◆ **Problem set**
A) Please copy out the portion of the document section from "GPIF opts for" to "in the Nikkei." without changes.
B) Take up the document section again after its last words.

◆ **Document section**
## START
GPIF opts for funds of funds for move into domestic real estate

The Government Pension Investment Fund is making its first move into domestic property investment via funds of funds vehicles and has mandated Mitsubishi UFJ Trust & Banking to advise on  implementing the “core strategy” for this part of its portfolio, according to an announcement on the Fund’s web site and an article in the Nikkei.

Realty and placement agency Asterisk takes up the subject noting, somewhat optimistically, “We expect their next announcement for managers for overseas real estate will have more impact for the market and more Japanese investors to follow suit”.

GPIF issued an RFP for the mandate just awarded in April when its intention to invest 5% of its portfolio in “alternative assets” was already well known. Property is indeed an alternative in the context of its portfolio which has historically been in bonds and equities.
## END
◆ **Data excerpt**
## START
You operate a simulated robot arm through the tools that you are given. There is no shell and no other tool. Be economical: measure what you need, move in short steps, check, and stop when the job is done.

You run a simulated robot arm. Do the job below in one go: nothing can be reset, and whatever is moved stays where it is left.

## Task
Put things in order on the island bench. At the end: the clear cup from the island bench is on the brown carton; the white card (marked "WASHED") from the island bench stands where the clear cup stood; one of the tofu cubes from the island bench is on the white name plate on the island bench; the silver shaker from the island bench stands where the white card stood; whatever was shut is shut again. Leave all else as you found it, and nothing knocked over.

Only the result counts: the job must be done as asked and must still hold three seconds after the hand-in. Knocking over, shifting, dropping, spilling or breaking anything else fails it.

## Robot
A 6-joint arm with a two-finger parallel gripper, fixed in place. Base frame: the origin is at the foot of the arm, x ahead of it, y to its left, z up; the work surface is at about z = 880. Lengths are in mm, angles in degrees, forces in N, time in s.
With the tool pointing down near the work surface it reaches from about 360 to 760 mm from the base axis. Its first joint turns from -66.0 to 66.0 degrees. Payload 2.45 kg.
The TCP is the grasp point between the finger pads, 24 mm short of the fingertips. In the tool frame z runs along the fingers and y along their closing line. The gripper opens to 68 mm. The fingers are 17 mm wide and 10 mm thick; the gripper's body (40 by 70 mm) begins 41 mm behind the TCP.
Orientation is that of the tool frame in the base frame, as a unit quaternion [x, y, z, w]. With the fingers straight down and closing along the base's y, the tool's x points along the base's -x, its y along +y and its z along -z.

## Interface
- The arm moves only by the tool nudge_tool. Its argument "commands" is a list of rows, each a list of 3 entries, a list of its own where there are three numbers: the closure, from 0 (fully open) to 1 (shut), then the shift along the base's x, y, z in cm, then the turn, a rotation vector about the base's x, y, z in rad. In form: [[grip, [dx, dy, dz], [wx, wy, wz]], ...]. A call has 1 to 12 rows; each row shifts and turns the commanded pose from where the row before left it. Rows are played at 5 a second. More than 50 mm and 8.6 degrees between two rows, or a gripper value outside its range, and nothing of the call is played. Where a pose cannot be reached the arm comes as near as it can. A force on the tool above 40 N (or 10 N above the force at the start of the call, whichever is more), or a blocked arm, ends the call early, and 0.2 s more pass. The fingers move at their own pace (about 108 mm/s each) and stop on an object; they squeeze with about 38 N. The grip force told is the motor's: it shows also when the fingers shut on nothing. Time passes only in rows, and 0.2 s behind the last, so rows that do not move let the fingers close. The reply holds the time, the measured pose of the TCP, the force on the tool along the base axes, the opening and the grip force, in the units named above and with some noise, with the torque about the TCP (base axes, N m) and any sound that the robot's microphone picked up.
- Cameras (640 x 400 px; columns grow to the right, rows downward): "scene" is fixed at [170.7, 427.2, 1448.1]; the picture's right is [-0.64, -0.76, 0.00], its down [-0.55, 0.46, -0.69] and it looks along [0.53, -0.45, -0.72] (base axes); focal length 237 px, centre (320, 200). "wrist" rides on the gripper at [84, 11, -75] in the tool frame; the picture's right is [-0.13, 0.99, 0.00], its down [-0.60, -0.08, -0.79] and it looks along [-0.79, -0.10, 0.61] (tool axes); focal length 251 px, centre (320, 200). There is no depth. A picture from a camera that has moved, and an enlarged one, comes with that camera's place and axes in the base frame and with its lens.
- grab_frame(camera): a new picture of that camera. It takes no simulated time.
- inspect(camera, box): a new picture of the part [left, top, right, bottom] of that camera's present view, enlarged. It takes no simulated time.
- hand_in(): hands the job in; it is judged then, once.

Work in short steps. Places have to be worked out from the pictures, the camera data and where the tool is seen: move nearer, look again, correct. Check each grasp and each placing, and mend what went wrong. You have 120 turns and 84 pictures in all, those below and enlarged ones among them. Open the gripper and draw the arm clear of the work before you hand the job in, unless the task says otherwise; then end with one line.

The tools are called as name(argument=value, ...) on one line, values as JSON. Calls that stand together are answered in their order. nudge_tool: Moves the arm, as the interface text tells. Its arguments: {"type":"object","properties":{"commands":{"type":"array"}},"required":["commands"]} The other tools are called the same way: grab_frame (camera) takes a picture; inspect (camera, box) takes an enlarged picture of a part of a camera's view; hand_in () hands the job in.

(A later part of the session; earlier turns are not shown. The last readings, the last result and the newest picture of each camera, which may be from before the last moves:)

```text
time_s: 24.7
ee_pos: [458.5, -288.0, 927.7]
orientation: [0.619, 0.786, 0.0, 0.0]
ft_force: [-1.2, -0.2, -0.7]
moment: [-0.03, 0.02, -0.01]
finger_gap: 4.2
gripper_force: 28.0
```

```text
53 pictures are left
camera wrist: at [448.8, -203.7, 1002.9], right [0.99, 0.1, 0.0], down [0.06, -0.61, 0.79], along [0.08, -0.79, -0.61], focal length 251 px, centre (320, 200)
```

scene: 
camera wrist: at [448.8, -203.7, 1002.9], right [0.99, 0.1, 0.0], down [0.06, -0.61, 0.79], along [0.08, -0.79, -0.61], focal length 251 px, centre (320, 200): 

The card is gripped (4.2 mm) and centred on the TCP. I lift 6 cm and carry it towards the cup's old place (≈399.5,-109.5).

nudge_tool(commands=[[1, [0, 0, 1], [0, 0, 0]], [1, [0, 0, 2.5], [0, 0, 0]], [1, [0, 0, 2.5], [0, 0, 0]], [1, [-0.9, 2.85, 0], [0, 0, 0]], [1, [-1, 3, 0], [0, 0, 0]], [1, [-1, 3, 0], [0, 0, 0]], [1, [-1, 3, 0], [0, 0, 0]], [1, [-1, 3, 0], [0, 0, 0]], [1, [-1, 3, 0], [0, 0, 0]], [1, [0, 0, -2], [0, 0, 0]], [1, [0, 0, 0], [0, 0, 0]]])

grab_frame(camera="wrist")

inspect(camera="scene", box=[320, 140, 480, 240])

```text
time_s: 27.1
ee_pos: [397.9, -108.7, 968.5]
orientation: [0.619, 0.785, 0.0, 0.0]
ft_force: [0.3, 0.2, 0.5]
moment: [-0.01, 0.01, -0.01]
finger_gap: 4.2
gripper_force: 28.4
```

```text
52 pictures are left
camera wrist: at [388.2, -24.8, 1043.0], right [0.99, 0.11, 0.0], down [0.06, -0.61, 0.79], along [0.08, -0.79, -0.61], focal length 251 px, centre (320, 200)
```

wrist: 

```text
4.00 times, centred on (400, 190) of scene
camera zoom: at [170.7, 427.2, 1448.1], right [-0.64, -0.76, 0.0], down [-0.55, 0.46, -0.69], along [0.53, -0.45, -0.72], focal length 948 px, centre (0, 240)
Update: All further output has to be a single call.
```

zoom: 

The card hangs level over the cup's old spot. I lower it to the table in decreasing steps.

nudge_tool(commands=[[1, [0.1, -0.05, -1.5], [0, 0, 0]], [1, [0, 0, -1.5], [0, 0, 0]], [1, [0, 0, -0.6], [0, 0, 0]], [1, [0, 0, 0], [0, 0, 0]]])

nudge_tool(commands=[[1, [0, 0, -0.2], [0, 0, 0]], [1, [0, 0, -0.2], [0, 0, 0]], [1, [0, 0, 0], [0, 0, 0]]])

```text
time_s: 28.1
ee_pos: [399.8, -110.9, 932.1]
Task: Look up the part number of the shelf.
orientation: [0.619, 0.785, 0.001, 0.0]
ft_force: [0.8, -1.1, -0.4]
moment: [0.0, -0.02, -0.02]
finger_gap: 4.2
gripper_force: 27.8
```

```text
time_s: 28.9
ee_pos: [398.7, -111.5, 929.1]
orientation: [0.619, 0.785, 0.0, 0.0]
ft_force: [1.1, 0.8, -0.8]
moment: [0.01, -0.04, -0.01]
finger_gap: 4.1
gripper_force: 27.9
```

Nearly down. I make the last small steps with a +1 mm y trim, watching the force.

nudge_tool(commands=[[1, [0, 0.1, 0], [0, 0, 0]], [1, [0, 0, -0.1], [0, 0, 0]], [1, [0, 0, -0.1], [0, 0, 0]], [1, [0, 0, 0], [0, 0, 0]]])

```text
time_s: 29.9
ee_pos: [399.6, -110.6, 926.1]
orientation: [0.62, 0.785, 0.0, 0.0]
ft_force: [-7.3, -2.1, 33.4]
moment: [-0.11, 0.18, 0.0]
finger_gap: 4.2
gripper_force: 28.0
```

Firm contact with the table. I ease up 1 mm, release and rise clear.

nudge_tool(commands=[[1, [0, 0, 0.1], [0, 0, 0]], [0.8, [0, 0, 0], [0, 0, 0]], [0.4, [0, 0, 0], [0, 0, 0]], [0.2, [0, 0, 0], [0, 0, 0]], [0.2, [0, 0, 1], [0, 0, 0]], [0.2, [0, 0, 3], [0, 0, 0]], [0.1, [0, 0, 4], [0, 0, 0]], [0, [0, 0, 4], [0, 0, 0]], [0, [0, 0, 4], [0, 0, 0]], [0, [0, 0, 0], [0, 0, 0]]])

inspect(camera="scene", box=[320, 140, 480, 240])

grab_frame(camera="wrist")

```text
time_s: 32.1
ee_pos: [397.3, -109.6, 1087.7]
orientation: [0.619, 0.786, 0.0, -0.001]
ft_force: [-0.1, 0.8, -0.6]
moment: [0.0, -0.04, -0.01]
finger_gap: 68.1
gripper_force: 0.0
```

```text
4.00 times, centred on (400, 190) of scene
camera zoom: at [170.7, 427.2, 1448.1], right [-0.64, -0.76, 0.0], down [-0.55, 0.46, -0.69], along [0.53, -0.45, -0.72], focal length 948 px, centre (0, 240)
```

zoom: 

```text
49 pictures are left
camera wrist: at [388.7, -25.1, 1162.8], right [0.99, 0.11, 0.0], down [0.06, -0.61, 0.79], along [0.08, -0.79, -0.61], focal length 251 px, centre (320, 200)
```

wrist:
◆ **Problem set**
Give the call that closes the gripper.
## END
◆ **Expected responses**
A)
GPIF opts for funds of funds for move into domestic real estate

The Government Pension Investment Fund is making its first move into domestic property investment via funds of funds vehicles and has mandated Mitsubishi UFJ Trust & Banking to advise on  implementing the “core strategy” for this part of its portfolio, according to an announcement on the Fund’s web site and an article in the Nikkei.

B)
While any move by the giant Fund into a new investment sector gives the country’s corporate pension funds some confidence to follow suit, this is not always the case. While GPIF’s equities holdings have expanded mightily under a significant re-allocation policy introduced two years ago, so far as can be seen from the available numbers those of corporate pension funds have been shrinking.

© 2017 Japan Pensions Industry Database/Jo McBride. Reporting on, and analysis of, the secretive business of Japanese institutional investment takes big commitments of money and time. This blog is one of the products of such commitment. It may nonetheless be reproduced or used as a source without charge so long as (but only so long as) the use is credited to www.ijapicap.com and a link provided to the original text on that site.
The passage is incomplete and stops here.